The see-saw grind continued this week with grains making a feeble attempt to stage a rally but by the end of the week some of the momentum gave way to selling pressure. In the week corn was unchanged while soybeans recovered 16-cents from last week’s lows. Wheat continued to break-down into fresh lows, moving 6 cents weaker.
US harvest progress continues to grind along with soybeans reaching the tail end while corn still has about half the crop to cut. U.S. corn harvest advanced to 54 percent complete, up from 38 percent complete a week ago. Soybean harvest is now 83 percent complete, up from 70 percent last week. The trade will be looking to next week’s USDA report on yield guidance. This week Informa pegged corn yields at 173.4 vs their previous forecast of 170.5, while they dropped their bean yield to 49.7 vs 50.
Domestic demand continues to be rock solid with ethanol and soy crush running strong. US ethanol production this week rose to 1.056 million barrels/day (310 million gallons/week) from 1.039 mbpd (305 mil gal/week) a week prior and reflected the highest production in eight weeks and the 4th highest-ever weekly production since EIA began reporting weekly production data in June 2010. Moreover, production was 3.3% above last year's same-week production of 1.022 mbpd, with 2017/18 corn marketing year-to-date ethanol production averaging a 3.0% year-over-year increase. Based on the USDA's current annual corn for ethanol usage estimate of 5.475 billion bushels, ethanol production would need to average roughly 1% above year ago levels through the end of next August. Accordingly, there does not appear to be reason for the USDA to revise their corn for ethanol usage estimate in the upcoming November 9 WASDE report. USDA reported U.S. soybean crush for the month of September was 145.4 million bushels, exactly in line with pre-report average market expectations of 145.4 million bushels (144.2-147.0 million range of ideas) and 5.1% above last year's September crush of 138.3 million bushels, but down from 151.6 million in August.
On the export front, soybeans beat expectations with China totaling to 1,531,400 metric tons this week. Corn on the other hand recorded sales on the low end of expectations, down 37 percent from the previous week and down 33 percent from the four week average. Wheat sales were mostly steady, down only 4 percent from last week and in the middle of trade expectations.
National Cash Market:
Basis levels continued to inch higher this week as soy harvest starts to wind down and rains helped slow some of the corn cutting. For the week soy basis climbed 3 cents while corn inched higher with a 1-cent advance.

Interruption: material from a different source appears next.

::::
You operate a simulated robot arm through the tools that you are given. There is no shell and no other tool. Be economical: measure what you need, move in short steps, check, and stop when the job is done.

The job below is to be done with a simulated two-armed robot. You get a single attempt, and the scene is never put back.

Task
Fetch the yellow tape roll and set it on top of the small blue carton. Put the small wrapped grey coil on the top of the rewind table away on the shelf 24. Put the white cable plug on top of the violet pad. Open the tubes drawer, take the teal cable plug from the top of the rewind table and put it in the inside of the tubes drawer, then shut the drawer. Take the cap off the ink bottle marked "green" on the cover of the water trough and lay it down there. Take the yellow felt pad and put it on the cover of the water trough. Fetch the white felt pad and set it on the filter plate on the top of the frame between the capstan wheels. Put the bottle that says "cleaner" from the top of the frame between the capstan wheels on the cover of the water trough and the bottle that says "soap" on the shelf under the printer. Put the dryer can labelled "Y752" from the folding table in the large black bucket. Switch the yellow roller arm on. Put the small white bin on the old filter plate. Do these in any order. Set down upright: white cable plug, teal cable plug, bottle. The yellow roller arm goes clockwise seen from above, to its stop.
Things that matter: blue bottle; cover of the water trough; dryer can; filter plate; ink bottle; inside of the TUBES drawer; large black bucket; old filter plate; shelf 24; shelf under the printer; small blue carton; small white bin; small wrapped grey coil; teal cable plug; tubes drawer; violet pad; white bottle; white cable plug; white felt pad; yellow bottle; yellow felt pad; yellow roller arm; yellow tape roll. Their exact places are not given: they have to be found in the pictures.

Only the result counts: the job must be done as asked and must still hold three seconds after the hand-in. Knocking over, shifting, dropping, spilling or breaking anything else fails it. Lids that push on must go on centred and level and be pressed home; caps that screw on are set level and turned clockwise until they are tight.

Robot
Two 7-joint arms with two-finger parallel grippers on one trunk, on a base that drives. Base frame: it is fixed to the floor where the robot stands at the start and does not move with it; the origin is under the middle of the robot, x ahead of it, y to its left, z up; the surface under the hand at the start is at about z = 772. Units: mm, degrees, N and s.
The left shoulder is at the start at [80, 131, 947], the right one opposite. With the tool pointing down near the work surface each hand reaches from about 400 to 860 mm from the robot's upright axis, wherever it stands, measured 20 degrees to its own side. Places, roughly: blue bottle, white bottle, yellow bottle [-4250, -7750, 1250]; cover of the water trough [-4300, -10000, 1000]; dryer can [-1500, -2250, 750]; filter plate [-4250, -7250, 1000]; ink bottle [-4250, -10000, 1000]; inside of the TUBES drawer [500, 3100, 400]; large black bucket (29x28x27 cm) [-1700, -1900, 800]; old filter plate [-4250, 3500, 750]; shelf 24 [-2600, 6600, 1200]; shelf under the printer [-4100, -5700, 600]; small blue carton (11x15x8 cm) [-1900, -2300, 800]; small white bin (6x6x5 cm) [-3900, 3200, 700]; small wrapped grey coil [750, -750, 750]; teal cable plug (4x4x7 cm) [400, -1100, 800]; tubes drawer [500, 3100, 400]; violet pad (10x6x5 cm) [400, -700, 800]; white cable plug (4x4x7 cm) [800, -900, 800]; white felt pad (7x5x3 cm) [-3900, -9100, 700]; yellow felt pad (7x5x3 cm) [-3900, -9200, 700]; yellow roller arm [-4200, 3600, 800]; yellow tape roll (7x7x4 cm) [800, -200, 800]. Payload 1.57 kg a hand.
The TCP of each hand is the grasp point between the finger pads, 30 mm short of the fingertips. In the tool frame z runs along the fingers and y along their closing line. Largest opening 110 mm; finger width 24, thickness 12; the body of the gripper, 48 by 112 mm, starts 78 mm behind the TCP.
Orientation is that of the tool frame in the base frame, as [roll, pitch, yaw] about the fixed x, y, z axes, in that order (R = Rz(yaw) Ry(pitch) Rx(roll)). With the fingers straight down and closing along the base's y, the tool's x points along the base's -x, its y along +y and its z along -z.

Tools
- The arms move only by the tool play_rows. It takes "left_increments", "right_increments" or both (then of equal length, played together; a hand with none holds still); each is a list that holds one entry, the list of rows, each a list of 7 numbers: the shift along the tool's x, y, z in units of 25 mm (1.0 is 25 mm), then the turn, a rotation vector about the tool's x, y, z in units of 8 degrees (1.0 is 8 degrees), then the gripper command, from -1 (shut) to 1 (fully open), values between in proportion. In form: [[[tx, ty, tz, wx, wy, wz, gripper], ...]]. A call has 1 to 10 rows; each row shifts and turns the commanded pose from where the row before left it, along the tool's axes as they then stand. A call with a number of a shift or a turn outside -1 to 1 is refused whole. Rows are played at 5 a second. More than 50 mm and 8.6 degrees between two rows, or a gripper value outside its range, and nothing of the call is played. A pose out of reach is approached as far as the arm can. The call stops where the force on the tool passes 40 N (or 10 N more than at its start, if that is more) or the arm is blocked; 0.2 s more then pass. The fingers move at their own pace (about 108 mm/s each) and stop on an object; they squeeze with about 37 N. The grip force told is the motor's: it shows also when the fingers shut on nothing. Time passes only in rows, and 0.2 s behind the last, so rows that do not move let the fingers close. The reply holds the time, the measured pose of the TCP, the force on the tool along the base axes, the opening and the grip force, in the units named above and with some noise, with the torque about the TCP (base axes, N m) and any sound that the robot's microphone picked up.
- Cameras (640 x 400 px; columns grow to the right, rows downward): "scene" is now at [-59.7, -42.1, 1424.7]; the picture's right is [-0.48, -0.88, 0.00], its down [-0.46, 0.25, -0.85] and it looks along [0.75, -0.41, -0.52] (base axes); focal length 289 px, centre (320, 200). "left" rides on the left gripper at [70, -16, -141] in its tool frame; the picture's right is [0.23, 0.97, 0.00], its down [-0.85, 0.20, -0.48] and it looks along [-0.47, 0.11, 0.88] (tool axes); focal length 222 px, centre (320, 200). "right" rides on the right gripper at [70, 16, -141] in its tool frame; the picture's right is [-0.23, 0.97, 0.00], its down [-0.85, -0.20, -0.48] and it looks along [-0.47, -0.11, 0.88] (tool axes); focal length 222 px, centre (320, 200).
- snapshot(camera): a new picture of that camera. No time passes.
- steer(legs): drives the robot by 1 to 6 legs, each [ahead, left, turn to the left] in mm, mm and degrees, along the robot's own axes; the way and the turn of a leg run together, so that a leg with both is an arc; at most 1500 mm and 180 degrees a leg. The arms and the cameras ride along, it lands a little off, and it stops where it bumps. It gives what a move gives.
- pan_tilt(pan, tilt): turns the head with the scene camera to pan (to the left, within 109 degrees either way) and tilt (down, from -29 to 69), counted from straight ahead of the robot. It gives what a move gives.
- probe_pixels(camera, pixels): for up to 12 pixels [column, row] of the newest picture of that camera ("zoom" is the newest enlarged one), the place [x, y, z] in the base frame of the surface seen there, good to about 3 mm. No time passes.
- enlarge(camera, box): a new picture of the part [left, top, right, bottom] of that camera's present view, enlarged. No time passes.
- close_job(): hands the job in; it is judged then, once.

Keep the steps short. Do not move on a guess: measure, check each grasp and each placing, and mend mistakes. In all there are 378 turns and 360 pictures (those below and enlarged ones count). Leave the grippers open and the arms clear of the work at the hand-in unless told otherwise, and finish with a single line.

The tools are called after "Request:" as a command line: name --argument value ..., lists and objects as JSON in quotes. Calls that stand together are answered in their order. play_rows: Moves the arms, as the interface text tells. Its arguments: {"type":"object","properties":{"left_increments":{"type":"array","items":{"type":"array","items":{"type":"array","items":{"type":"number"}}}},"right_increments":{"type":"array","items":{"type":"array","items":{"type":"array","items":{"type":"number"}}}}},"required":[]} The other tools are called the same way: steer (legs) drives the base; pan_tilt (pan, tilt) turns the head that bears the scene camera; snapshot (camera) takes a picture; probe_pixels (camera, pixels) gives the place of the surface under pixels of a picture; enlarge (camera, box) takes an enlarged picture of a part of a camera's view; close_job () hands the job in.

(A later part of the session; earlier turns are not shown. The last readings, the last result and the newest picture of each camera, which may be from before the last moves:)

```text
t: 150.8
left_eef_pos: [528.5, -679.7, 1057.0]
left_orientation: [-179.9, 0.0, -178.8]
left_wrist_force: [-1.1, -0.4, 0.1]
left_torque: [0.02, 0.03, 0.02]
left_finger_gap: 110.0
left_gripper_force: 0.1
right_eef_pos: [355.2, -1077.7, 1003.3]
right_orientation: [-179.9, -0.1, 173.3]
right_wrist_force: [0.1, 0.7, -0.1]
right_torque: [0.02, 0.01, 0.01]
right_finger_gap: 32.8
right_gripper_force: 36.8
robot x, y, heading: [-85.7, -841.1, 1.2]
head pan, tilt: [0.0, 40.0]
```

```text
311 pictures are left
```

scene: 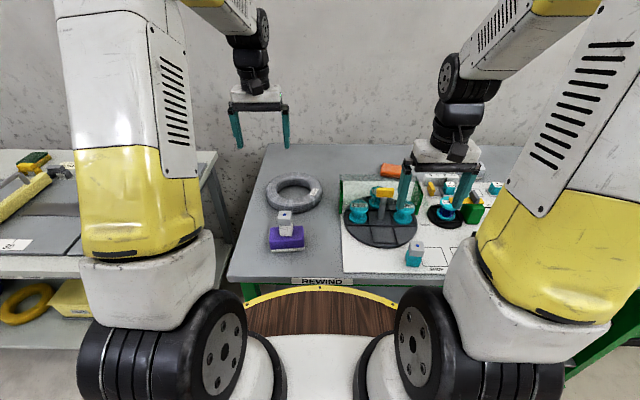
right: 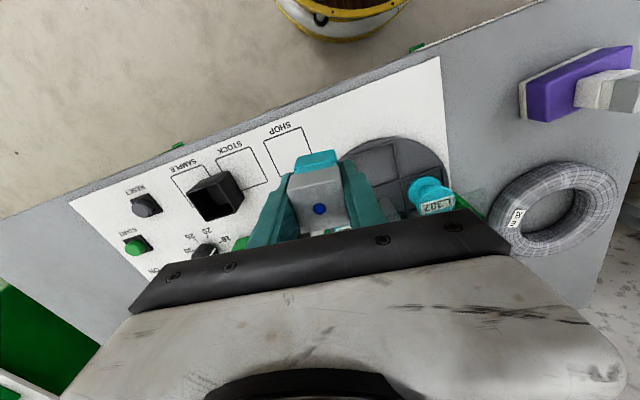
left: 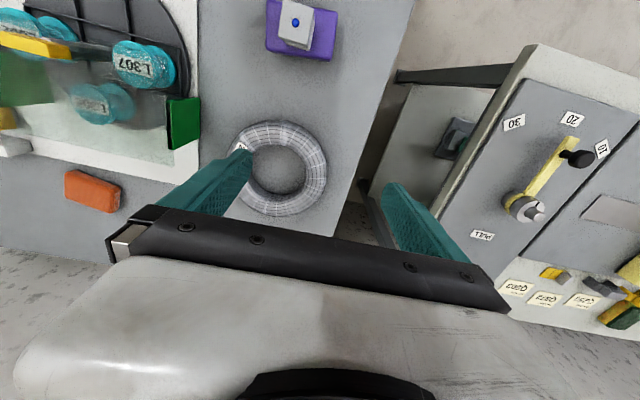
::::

The central driver this week was lower barge freight. River terminals were buying beans at 10 to 15 cent premiums over last week while corn terminals bid up basis by about 5 to 10 cents on the week. Since October’s meteoric rise in barge freight, rates have returned to more normal levels helping to give river basis some stability and strength. The southern part of the River seems to be fully past the harvest pressure and exhibiting more upside strength than northern parts of the rivers.
Processing facilities for soybeans also were in a buying mood as basis levels are starting to improve after bottoming out last week. As a group soy crushers were up 5 cents but gains of 5 to 15 cents on the week were noted as some facilities. For corn facilities, there were less eager to move higher. In SD/IA some plants are seeing storage space limits hit and are starting to shut down corn truck deliveries to manage the constraint. But in the Southern Cornbelt some facilities are starting to bring basis up. As a group, ethanol plants gained 1-cent on the week.